▶ _Source extract_:
/---

First timer? In this formerly once-a-day blog (and now pretty much a once-every-four-or-five days blog), I have my computer select a random latitude and longitude that puts me somewhere in the continental United States (the lower 48). I call this “landing.” I keep track of the watersheds I land in, as well as the town I land near. I do some internet research to hopefully find something of interest about my landing location. To find out more about A Landing A Day (like who “Dan” is) please see “About Landing” above. To check out some recent changes in how I do things, check out “About Landing (Revisited).”
Landing number 2297; A Landing A Day blog post number 727.
Dan: Ding! Ding! Ding! This is my first NY landing since I changed how I came up with random lat/longs (81 landings ago). Of course, NY is an OSer, and my Score went down – all the way from 701 to a new record low, 682.
Check out “About Landing (Revisited)” if you don’t understand the above, and, for some reason, want to.
And get this: I went from Troy to Troy – Troy VT (last landing) to Troy NY!
Here’s my regional landing map:
And my local landing map:
I can see that I’ll need to zoom in for a closer look:
And an even closer look:
I landed in the Three Daughters neighborhood, with streets named after Eva, Teresa and Anna May.
Here’s my streams-only map:
Street Atlas (bless its heart), lets me know that the stream near my landing is known as Stream. Not Latham Creek (or whatever), just Stream. And then, “Stream” dead ends. Of course, it doesn’t really dead end – I’m sure it makes its way via storm sewers to the Hudson River (15th hit).
And then, that drop of water that falls on my landing travels way down the Hudson, past yet another landing location (where Sully put his jetliner gently down in the middle of the river), past the Statue of Liberty, and out to the Atlantic.
It’s time for my Google Earth (GE) spaceflight into the Capital District. Click HERE, enjoy the trip to suburbia, then hit your back button.

\---

▶ _Records supplied_:
/---

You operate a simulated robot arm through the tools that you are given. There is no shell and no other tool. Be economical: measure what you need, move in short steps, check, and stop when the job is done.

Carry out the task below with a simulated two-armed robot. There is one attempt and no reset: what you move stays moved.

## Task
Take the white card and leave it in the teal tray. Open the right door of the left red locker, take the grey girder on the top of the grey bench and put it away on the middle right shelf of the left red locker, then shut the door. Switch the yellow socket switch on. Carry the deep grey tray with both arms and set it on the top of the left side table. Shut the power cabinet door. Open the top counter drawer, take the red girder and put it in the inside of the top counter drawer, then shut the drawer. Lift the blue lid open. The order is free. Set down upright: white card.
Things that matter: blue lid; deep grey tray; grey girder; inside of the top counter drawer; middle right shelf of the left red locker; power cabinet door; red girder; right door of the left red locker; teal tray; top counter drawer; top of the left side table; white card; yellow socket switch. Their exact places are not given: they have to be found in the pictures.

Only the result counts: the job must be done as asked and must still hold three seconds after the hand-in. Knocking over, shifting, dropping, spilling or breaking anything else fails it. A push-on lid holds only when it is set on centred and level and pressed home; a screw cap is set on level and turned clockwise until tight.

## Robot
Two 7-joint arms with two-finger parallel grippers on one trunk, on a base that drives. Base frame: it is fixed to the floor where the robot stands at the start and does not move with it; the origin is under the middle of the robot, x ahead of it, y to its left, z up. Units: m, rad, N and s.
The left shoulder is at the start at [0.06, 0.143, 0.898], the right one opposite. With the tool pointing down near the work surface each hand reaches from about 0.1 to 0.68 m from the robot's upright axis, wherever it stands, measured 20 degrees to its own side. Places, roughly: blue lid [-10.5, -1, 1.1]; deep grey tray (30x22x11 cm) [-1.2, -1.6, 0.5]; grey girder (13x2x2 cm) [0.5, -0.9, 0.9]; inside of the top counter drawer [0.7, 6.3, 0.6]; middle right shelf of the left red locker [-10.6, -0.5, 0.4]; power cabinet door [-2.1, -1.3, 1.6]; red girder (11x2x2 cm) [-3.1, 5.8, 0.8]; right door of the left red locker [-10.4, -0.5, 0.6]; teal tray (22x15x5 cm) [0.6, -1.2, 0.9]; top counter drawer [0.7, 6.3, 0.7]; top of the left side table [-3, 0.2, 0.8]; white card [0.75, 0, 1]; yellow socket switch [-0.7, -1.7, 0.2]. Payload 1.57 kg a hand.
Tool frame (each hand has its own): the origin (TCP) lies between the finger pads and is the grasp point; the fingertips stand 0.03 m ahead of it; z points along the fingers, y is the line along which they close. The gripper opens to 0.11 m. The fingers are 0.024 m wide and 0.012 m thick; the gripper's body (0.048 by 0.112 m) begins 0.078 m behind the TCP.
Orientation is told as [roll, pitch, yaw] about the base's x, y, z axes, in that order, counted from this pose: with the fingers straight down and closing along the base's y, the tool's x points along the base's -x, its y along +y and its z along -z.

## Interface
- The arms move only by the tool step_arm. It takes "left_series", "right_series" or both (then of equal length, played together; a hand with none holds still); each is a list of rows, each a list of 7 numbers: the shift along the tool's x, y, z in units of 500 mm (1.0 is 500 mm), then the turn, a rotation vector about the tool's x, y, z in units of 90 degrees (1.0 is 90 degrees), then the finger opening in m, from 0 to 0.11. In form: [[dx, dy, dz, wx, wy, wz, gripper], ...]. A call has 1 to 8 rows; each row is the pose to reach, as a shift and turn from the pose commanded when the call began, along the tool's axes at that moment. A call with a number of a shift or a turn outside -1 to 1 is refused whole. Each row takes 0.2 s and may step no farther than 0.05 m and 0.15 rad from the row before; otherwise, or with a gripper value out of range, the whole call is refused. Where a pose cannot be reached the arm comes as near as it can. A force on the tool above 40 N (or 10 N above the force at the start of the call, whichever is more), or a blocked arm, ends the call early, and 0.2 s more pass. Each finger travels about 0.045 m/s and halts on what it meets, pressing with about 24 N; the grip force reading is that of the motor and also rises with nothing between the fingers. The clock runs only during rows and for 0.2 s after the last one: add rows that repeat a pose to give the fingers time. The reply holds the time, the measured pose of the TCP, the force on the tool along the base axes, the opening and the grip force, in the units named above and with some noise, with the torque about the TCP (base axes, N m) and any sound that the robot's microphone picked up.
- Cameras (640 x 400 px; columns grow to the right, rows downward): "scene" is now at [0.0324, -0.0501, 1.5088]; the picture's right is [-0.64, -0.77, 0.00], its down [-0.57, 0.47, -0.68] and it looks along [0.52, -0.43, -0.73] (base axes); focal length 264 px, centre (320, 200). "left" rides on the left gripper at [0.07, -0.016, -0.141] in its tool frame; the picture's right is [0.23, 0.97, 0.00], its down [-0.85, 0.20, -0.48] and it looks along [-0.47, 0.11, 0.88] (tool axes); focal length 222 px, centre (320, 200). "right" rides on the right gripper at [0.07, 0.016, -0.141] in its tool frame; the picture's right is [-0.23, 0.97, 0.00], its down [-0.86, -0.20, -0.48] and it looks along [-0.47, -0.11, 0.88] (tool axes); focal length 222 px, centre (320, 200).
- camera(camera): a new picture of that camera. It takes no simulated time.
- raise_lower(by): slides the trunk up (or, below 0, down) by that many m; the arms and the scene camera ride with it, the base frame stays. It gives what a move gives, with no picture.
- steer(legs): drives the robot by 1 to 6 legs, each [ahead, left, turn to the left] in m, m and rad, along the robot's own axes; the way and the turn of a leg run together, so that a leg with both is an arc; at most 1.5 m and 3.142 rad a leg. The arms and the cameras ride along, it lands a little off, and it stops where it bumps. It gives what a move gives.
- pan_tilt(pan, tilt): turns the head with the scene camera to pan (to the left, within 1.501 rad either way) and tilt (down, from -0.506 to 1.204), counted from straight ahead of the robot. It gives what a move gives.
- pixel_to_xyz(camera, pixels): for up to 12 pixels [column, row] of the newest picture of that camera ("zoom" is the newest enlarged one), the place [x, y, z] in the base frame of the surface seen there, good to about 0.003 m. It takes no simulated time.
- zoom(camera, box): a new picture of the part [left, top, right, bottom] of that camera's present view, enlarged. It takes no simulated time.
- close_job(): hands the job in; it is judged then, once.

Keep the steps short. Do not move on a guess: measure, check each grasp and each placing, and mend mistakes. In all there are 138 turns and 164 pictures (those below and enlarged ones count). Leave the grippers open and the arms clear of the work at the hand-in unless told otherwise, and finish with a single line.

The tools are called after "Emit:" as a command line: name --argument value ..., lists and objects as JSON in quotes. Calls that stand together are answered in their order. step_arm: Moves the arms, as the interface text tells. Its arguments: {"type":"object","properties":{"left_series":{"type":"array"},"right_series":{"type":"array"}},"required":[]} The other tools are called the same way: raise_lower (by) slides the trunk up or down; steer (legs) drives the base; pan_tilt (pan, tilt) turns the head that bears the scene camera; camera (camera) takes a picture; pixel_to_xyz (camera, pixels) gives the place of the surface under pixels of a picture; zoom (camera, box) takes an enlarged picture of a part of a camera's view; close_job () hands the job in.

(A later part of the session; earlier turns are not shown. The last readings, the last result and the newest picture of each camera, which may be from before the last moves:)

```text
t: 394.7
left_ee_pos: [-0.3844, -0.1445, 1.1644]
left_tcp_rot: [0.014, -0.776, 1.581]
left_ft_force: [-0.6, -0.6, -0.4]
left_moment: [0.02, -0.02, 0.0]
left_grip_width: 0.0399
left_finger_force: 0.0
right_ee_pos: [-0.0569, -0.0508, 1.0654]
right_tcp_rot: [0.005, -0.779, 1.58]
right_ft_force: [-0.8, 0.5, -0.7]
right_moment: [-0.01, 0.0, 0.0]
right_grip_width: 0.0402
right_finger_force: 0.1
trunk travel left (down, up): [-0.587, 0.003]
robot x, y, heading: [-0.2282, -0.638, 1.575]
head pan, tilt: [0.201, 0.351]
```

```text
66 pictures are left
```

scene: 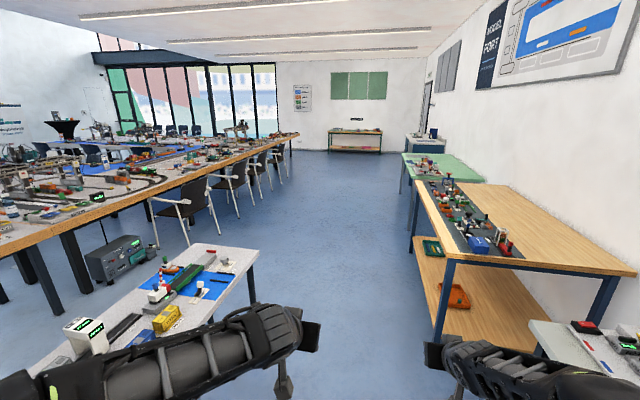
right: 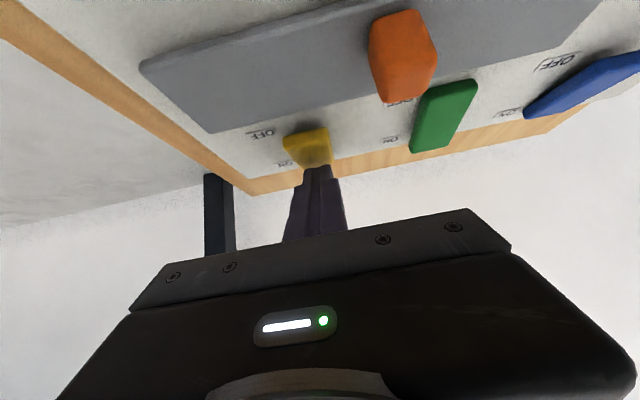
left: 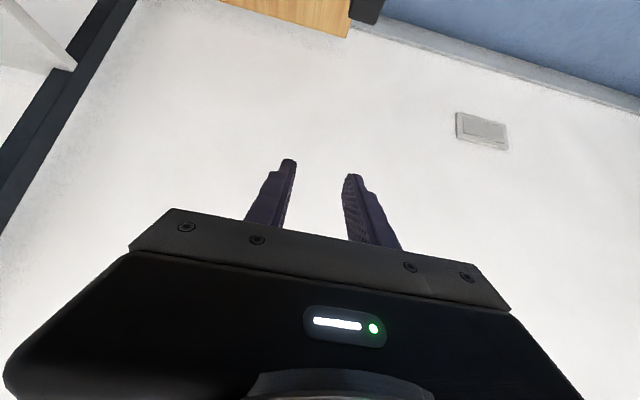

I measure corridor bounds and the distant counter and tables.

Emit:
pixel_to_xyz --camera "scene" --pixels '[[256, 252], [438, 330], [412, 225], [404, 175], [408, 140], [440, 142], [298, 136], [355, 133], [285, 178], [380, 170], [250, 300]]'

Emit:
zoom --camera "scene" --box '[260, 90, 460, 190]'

\---
/---

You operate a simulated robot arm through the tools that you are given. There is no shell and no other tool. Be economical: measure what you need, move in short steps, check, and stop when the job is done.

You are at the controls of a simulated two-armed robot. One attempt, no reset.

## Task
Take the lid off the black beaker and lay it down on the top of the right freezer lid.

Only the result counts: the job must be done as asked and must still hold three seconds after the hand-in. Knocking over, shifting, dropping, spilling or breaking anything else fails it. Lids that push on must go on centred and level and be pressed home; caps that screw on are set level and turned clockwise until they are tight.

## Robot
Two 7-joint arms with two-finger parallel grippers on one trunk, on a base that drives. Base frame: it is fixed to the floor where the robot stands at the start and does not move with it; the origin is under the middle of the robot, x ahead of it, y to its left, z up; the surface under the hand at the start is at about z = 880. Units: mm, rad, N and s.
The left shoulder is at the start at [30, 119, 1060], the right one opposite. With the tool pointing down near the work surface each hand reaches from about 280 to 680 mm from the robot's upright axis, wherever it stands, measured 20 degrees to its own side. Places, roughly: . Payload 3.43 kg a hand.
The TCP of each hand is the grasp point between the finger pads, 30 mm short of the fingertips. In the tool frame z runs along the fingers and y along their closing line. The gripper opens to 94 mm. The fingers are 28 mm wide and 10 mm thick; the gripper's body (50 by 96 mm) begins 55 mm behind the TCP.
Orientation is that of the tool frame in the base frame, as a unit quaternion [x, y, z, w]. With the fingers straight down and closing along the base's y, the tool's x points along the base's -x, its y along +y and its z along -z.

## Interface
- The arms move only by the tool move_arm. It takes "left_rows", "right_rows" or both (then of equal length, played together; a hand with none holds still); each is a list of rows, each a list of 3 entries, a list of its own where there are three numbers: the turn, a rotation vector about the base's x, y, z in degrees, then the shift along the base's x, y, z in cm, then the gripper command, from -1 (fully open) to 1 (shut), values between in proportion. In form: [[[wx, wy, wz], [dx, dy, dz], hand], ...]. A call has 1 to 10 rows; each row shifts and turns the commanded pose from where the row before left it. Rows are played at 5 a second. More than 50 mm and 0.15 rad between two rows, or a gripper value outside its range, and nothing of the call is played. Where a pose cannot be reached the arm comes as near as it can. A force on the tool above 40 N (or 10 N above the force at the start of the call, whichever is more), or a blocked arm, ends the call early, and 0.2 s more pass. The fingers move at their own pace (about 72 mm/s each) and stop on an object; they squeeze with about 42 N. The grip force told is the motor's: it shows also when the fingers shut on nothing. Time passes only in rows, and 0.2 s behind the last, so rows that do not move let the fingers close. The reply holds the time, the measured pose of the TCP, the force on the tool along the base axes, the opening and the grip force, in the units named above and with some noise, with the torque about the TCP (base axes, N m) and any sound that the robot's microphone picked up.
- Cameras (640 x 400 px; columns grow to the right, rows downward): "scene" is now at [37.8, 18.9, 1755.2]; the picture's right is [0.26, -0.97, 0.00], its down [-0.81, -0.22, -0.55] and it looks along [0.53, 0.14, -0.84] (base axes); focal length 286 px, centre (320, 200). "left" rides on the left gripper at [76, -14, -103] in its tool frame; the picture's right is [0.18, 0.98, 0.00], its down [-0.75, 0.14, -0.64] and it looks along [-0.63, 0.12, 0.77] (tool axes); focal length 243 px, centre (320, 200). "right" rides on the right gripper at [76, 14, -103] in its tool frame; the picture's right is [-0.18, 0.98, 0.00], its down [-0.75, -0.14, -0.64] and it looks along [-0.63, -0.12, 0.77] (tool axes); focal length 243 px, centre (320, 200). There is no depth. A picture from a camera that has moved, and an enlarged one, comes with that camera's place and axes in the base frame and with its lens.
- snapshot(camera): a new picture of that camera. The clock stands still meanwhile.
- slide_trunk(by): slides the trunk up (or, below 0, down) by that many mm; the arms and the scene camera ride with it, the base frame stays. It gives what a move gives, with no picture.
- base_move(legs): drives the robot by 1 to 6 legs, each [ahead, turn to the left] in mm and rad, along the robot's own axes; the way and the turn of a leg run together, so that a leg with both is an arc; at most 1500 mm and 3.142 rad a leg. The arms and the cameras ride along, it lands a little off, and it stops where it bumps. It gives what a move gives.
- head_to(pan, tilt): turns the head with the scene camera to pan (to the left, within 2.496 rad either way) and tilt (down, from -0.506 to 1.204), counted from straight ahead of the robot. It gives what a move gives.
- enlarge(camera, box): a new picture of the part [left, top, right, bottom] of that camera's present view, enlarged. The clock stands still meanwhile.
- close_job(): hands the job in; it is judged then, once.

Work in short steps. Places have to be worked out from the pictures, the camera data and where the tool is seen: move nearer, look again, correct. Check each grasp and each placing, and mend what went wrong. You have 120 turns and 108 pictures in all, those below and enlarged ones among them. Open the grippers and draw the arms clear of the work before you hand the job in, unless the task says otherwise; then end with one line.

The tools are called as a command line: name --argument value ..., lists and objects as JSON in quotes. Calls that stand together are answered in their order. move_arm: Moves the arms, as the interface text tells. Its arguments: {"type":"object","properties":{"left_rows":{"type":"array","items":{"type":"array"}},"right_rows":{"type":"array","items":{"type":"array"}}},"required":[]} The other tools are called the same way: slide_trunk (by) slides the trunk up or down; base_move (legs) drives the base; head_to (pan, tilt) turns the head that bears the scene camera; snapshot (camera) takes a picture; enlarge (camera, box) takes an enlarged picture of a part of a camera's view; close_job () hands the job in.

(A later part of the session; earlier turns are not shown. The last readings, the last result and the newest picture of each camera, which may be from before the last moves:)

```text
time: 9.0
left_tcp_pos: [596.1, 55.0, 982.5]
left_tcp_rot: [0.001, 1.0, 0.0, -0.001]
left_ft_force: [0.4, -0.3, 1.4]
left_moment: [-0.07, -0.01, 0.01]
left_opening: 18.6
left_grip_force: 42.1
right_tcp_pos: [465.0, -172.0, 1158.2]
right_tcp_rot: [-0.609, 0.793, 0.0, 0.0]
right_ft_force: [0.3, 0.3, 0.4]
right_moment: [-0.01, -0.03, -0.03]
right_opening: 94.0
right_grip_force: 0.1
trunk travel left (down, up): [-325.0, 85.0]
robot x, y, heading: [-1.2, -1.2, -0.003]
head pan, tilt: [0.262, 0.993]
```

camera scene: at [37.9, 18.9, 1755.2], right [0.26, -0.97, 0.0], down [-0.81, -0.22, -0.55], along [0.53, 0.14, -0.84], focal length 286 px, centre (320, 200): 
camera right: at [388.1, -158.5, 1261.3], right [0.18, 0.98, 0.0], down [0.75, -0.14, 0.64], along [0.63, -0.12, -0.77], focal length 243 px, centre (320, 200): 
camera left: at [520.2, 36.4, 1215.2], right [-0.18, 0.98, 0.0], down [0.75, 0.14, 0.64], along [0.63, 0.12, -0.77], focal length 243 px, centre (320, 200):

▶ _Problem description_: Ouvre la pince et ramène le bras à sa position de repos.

\---

Extract from the source extract the words running from "And get this: I" to "River (15th hit).".

And get this: I went from Troy to Troy – Troy VT (last landing) to Troy NY!
Here’s my regional landing map:
And my local landing map:
I can see that I’ll need to zoom in for a closer look:
And an even closer look:
I landed in the Three Daughters neighborhood, with streets named after Eva, Teresa and Anna May.
Here’s my streams-only map:
Street Atlas (bless its heart), lets me know that the stream near my landing is known as Stream. Not Latham Creek (or whatever), just Stream. And then, “Stream” dead ends. Of course, it doesn’t really dead end – I’m sure it makes its way via storm sewers to the Hudson River (15th hit).